How is it that such phenomena should not count as evidence? Who says? Sam Harris? Madalyn Murray O’Hair? Perhaps a reader here believes that science says so. That answer is neither scientific nor philosophically sensible. First, no tribe has a monopoly on scientific enterprise. Contributors to science come from various backgrounds, with various personal beliefs. Personally, I am dumbfounded that serious professionals in science and philosophy who should know better continue to insist that science can explain its own origins. This begs the question: all of science was brought into existence by the “Big Bang.” It’s absurd to posit that science can answer questions about its own origins when it wasn’t there to observe itself.
The no-evidence claim demonstrates bias against anything that infers a mind beyond the material. Reason suggests that our human reality proffers something beyond the physical, though it doesn’t necessarily mean God exists; that would be fair. However, such is not even considered, because it might lead to discovering the Truth and that would imply accountability. So that path is avoided by hands-on ears.

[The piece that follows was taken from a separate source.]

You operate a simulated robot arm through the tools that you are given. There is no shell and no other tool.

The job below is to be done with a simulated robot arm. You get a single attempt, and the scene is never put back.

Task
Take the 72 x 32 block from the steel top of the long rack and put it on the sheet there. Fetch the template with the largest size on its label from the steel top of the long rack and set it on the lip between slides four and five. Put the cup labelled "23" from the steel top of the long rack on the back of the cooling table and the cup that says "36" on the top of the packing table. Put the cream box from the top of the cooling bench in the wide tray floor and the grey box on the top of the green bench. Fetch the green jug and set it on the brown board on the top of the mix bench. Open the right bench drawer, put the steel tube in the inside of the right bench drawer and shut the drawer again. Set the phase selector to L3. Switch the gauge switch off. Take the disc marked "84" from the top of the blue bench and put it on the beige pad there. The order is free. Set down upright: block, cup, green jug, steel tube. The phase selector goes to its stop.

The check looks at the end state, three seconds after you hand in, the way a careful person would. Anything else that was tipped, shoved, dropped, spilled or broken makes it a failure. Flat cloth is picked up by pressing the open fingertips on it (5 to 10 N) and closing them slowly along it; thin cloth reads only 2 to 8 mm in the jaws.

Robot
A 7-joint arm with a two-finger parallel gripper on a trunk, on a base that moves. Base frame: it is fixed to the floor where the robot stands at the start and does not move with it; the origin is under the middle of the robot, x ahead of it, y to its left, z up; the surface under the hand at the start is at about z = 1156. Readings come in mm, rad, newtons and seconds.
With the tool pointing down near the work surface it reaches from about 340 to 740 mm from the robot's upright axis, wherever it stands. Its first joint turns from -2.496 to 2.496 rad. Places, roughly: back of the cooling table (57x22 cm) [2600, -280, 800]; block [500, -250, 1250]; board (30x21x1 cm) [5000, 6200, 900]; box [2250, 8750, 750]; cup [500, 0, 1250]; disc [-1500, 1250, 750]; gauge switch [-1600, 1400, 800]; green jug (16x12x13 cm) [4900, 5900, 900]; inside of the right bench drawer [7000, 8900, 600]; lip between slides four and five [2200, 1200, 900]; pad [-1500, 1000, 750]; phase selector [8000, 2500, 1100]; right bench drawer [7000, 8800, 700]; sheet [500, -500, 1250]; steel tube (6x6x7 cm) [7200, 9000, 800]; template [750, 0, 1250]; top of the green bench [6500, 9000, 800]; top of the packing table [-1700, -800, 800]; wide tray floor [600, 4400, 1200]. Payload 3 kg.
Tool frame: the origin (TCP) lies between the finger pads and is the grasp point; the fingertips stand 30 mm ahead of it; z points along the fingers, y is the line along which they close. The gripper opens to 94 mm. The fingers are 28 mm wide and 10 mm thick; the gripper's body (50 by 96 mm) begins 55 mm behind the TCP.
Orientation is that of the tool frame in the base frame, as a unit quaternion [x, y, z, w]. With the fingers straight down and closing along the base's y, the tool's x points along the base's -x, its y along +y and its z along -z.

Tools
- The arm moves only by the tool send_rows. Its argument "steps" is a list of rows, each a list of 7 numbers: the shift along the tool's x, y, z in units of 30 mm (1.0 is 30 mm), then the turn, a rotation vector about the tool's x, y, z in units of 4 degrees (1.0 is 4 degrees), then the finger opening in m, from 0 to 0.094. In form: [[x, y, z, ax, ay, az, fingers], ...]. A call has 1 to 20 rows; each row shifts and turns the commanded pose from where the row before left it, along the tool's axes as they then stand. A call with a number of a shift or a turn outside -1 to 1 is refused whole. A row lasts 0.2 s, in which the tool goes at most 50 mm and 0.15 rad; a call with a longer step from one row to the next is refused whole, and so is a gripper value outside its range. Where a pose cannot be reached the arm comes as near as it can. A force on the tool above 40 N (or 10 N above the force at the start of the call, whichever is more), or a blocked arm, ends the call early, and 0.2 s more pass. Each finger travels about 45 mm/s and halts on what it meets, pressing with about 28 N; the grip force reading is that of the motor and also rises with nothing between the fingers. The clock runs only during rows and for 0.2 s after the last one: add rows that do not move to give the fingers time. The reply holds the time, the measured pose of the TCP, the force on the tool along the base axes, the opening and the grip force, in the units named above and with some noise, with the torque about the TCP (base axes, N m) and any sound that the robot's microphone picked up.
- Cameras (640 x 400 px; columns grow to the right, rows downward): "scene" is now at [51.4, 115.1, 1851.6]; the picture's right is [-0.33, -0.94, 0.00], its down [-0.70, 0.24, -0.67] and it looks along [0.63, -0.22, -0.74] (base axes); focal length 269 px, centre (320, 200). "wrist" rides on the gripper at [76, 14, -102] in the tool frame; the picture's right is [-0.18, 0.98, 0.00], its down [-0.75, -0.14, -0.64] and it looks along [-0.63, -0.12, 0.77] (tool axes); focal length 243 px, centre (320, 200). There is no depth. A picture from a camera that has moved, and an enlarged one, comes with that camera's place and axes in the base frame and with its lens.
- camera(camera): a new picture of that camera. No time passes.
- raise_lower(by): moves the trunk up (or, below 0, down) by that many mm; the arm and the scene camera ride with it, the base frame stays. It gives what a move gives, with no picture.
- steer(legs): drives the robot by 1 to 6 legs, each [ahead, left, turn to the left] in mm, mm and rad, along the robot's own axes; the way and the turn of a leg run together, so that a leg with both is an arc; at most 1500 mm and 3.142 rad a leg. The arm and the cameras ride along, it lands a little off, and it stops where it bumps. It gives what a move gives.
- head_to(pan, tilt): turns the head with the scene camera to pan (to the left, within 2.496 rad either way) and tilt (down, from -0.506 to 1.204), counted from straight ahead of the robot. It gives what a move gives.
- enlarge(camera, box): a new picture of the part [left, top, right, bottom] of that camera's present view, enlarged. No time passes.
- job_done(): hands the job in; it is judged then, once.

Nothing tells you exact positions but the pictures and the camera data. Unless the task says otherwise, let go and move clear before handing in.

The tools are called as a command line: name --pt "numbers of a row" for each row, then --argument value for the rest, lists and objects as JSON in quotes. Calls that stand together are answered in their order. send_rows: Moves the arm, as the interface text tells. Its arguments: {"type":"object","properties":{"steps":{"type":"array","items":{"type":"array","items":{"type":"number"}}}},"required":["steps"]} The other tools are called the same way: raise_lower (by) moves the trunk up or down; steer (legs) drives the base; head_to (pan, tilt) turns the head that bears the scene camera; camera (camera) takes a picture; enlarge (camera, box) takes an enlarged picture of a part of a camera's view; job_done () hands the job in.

A conclusion of ‘no evidence’ is arrived at arbitrarily. Who says the claim applies universally? My experience of reality doesn’t contradict my experience of the Christian faith, and they correlate completely with the biblical revelations of the Lord Jesus. By “free and rigorous inquiry” people should investigate the Christian faith for themselves and not allow a cultural narrative to pre-determine the outcome. After all, what is the point of having your own mind if you are going to allow others to make up your mind for you? As Jesus replied to Pilate, “Do you say this of your own accord, or did others say it to you about me?” (John 18:34). Jesus knew that cultural narratives were influencing some people negatively about Himself, and so He wanted Pilate to know that everyone is accountable to make up their own mind.
If you really think about it, who says there is no evidence for God’s existence?
1. (W. W. Norton & Company: New York, 2004), 40-41.
2. (WND Books: Washington, D. C., 2012), 280.